Retype the material that follows, keeping every word as it is.

INFORMATION SUPPLIED:
********
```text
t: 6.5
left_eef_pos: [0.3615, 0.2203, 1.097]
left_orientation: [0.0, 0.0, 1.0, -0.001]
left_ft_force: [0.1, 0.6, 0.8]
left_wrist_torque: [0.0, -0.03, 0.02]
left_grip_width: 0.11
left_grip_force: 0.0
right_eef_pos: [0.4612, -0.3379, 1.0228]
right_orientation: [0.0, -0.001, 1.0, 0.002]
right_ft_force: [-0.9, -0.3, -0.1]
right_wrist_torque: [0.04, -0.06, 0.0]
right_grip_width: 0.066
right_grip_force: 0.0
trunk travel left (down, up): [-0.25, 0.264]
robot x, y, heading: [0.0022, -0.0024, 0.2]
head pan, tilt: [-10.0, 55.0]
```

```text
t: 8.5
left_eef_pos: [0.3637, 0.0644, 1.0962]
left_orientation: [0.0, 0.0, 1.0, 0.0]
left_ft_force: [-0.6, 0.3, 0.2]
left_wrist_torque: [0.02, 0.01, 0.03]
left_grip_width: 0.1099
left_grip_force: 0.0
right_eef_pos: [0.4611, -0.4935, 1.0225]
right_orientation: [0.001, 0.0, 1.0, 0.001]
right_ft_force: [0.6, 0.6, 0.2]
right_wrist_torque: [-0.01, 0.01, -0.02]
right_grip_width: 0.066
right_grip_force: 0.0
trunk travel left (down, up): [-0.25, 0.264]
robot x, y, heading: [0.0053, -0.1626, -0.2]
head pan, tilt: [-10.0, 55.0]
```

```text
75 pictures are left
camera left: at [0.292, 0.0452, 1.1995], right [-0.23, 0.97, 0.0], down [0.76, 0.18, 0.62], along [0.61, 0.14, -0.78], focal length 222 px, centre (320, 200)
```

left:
********
FULL SOLUTION:
```text
t: 6.5
left_eef_pos: [0.3615, 0.2203, 1.097]
left_orientation: [0.0, 0.0, 1.0, -0.001]
left_ft_force: [0.1, 0.6, 0.8]
left_wrist_torque: [0.0, -0.03, 0.02]
left_grip_width: 0.11
left_grip_force: 0.0
right_eef_pos: [0.4612, -0.3379, 1.0228]
right_orientation: [0.0, -0.001, 1.0, 0.002]
right_ft_force: [-0.9, -0.3, -0.1]
right_wrist_torque: [0.04, -0.06, 0.0]
right_grip_width: 0.066
right_grip_force: 0.0
trunk travel left (down, up): [-0.25, 0.264]
robot x, y, heading: [0.0022, -0.0024, 0.2]
head pan, tilt: [-10.0, 55.0]
```

```text
t: 8.5
left_eef_pos: [0.3637, 0.0644, 1.0962]
left_orientation: [0.0, 0.0, 1.0, 0.0]
left_ft_force: [-0.6, 0.3, 0.2]
left_wrist_torque: [0.02, 0.01, 0.03]
left_grip_width: 0.1099
left_grip_force: 0.0
right_eef_pos: [0.4611, -0.4935, 1.0225]
right_orientation: [0.001, 0.0, 1.0, 0.001]
right_ft_force: [0.6, 0.6, 0.2]
right_wrist_torque: [-0.01, 0.01, -0.02]
right_grip_width: 0.066
right_grip_force: 0.0
trunk travel left (down, up): [-0.25, 0.264]
robot x, y, heading: [0.0053, -0.1626, -0.2]
head pan, tilt: [-10.0, 55.0]
```

```text
75 pictures are left
camera left: at [0.292, 0.0452, 1.1995], right [-0.23, 0.97, 0.0], down [0.76, 0.18, 0.62], along [0.61, 0.14, -0.78], focal length 222 px, centre (320, 200)
```

left:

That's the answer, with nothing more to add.